> **WHAT TO WORK ON**
Repeat the material below exactly, line for line.

> **AVAILABLE DATA**

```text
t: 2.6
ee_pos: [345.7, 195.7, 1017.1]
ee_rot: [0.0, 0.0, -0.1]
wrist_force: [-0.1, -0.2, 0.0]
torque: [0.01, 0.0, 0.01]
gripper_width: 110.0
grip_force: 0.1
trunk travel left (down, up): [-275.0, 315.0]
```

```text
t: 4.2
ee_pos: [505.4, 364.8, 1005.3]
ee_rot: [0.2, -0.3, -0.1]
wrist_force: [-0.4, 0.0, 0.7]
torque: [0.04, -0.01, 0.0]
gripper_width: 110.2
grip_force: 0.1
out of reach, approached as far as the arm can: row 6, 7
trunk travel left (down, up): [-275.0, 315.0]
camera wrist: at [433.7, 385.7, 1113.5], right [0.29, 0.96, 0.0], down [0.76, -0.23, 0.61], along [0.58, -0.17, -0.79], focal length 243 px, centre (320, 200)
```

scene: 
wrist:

> **SOLUTION**
```text
t: 2.6
ee_pos: [345.7, 195.7, 1017.1]
ee_rot: [0.0, 0.0, -0.1]
wrist_force: [-0.1, -0.2, 0.0]
torque: [0.01, 0.0, 0.01]
gripper_width: 110.0
grip_force: 0.1
trunk travel left (down, up): [-275.0, 315.0]
```

```text
t: 4.2
ee_pos: [505.4, 364.8, 1005.3]
ee_rot: [0.2, -0.3, -0.1]
wrist_force: [-0.4, 0.0, 0.7]
torque: [0.04, -0.01, 0.0]
gripper_width: 110.2
grip_force: 0.1
out of reach, approached as far as the arm can: row 6, 7
trunk travel left (down, up): [-275.0, 315.0]
camera wrist: at [433.7, 385.7, 1113.5], right [0.29, 0.96, 0.0], down [0.76, -0.23, 0.61], along [0.58, -0.17, -0.79], focal length 243 px, centre (320, 200)
```

scene: 
wrist:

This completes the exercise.